President Washington successfully solved many of the problems of making the government established by the U.S. Constitution into a truly functional government. Washington believed the Constitution called for the branches of government to be kept separate. He felt the President should not attempt to influence the legislation passed by Congress – unless it was through presidential veto. Washington maintained that the presidency was for the administration of law and for maintaining relations with foreign nations.
After two terms, Washington retired to Mount Vernon. But he again served his country. On July 4, 1798, he was commissioned as “Lieutenant General and Commander in Chief of the armies raised and to be raised,” and asked to raise an army for the nation’s defense.
Washington died at Mount Vernon at the age of 67. In 1976, he was given posthumously the rank of General of the Armies of the United States, making him the highest-ranking officer in U.S. history.
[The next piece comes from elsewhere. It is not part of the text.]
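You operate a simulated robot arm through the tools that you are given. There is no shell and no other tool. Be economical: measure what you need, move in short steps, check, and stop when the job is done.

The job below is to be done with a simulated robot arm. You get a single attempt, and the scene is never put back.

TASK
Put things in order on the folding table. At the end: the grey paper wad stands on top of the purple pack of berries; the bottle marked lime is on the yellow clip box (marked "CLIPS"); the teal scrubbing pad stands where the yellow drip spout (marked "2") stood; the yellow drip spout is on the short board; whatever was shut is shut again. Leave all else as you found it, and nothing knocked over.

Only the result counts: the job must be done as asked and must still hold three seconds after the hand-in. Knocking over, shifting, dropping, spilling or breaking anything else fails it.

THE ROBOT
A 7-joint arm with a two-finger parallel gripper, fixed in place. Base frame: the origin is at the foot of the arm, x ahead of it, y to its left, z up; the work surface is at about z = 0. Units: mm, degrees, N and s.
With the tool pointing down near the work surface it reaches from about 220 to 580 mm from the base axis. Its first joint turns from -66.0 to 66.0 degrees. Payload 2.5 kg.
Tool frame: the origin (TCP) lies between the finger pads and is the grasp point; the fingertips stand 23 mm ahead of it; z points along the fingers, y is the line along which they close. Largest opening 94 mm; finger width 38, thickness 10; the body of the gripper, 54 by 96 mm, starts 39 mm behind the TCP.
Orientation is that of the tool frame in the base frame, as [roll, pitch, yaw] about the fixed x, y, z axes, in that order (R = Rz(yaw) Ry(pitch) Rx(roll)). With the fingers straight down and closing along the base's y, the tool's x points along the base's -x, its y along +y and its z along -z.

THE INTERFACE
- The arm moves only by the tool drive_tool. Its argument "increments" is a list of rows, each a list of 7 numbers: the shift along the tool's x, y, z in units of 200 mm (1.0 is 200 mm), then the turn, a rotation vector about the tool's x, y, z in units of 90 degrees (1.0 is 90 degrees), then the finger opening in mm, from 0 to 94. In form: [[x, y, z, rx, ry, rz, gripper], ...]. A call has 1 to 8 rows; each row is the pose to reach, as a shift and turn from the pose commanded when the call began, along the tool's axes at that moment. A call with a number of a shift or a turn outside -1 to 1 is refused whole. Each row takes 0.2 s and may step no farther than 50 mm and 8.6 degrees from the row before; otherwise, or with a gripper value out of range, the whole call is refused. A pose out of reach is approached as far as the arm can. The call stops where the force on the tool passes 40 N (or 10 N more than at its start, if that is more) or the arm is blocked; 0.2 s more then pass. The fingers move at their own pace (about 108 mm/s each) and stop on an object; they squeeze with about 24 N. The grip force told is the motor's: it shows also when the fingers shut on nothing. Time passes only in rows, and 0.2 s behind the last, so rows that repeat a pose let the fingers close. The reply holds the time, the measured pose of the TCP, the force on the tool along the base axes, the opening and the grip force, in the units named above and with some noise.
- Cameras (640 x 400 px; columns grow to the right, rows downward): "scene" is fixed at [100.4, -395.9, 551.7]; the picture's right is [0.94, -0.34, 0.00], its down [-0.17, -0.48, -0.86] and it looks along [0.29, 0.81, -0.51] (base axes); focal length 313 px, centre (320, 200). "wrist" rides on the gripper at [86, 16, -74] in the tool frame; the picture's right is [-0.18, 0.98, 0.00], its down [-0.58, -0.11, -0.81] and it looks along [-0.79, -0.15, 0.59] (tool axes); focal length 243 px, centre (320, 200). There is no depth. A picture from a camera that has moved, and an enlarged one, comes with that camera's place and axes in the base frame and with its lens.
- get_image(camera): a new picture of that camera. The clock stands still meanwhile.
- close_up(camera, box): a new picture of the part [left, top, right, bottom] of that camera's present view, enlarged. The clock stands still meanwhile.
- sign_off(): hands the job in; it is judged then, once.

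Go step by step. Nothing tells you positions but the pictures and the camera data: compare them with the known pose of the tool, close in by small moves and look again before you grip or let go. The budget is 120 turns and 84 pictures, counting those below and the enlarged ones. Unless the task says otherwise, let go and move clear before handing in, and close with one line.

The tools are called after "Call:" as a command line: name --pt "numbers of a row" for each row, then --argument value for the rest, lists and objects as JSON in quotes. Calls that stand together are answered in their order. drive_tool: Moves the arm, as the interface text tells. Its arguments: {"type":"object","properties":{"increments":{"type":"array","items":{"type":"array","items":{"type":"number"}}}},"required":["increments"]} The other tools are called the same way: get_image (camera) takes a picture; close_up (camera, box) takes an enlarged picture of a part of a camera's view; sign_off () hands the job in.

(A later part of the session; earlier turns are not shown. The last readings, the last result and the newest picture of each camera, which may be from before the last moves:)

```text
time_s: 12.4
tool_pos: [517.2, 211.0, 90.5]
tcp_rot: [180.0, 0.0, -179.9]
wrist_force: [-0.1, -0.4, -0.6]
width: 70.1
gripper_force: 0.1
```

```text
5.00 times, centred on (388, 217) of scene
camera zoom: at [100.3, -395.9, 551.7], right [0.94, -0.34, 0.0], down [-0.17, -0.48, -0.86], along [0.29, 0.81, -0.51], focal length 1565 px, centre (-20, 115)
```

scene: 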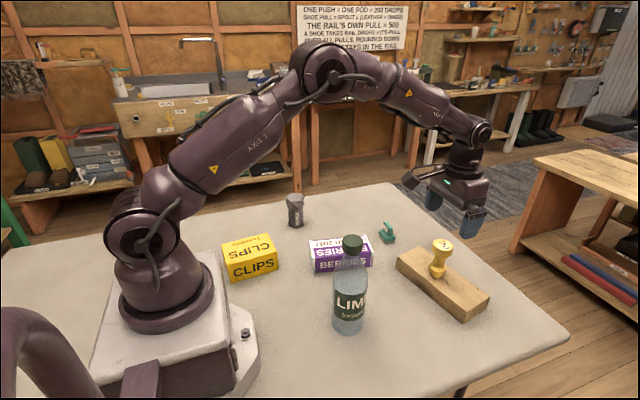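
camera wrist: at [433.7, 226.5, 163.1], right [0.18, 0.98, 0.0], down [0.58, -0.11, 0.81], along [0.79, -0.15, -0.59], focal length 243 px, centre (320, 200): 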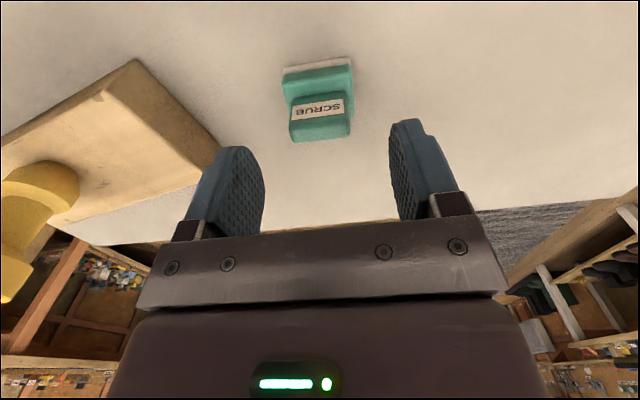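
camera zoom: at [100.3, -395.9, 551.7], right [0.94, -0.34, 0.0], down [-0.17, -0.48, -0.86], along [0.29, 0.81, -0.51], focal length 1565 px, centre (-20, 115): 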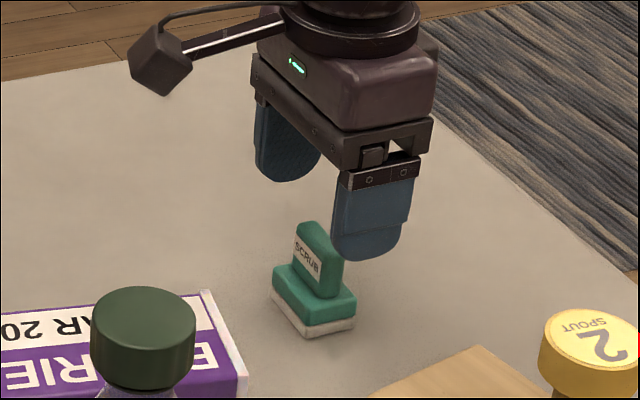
No other American is as honored as the “Father of our Country.” His portrait is featured on numerous postage stamps, the $1 bill, and the quarter. The capital and a state are named in his honor. The Washington Monument, a giant obelisk erected in his honor in Washington, D.C., was completed in 1880.
Birth of Jean-Antoine Houdon
Renowned sculptor Jean-Antoine Houdon was born on March 25, 1741, in Versailles, France. He sculpted a number of high-profile figures during his life, including George Washington, Benjamin Franklin, Voltaire, Thomas Jefferson, Robert Fulton, Napoleon Bonaparte, and more.
Houdon’s father was a servant who worked in the home of a high-ranking aristocrat. In 1749, that home began hosting the newly created Élèves Protégés, a special school for people who received the Prix de Rome. As a result, Houdon grew up surrounded by the day’s best crown-sponsored artists. He apprenticed with sculptor Michel Ange Slodtz and then won the Prix de Rome himself in 1761, enabling him to study at the Élèves Protégés.
Houdon enjoyed his time in Rome, studying classical sculptures. In fact, the students were tasked with copying famed marble sculptures that would be displayed in the royal gardens in France. Houdon returned to Paris in 1768 and was invited to show his work at the prestigious Salon. While his work was widely praised by many, he didn’t impress the director of major crown commissions. However, Houdon’s 1771 terracotta bust of French philosopher Denis Diderot earned him significant attention, particularly from foreign nobles and other high-society figures. Houdon created several busts of author Voltaire that inspired valuable commissions for seated Voltaire sculptures.
In the 1770s and 80s, Houdon befriended a number of American dignitaries living in Paris, including Benjamin Franklin, John Paul Jones, and Thomas Jefferson. He sculpted each of these men and Jefferson encouraged him to go to America to sculpt George Washington. Houdon spent weeks in 1785 at Washington’s Mount Vernon home and studied him carefully. On one occasion, Washington became angry about a horse trader’s prices and ordered the man off his property. At that moment, Houdon found the expression of pride and strength that inspired a nation. Houdon set off to capture the expression in his sculpture. The artist prepared a clay bust and a plaster life mask of Washington before returning to France to complete his work. Houdon’s bust of Washington is regarded as the most accurate representation of George Washington’s face in existence.
Houdon was commissioned to sculpt a wide variety of figures – magicians, magistrates, ministers, and the royal family. He also created plaster models of statues that he hoped would impress patrons to pay for them to be made in bronze or marble.
In 1786 he got married and had three daughters. His sculptures of them are considered some of his finest works picturing children. During the French Revolution he fell out of favor because of his connections to the royal court. But after the war, he again held a prominent position in the art community and worked on the Column of the Grand Armée. He was made a Chevalier of the Legion of Honor in 1804. He completed his final American commissions the year before, depicting inventor Robert Fulton and poet Joel Barlow. He also did his last commission for imperial Russia of Czar Alexander I. Houdon died on July 15, 1828.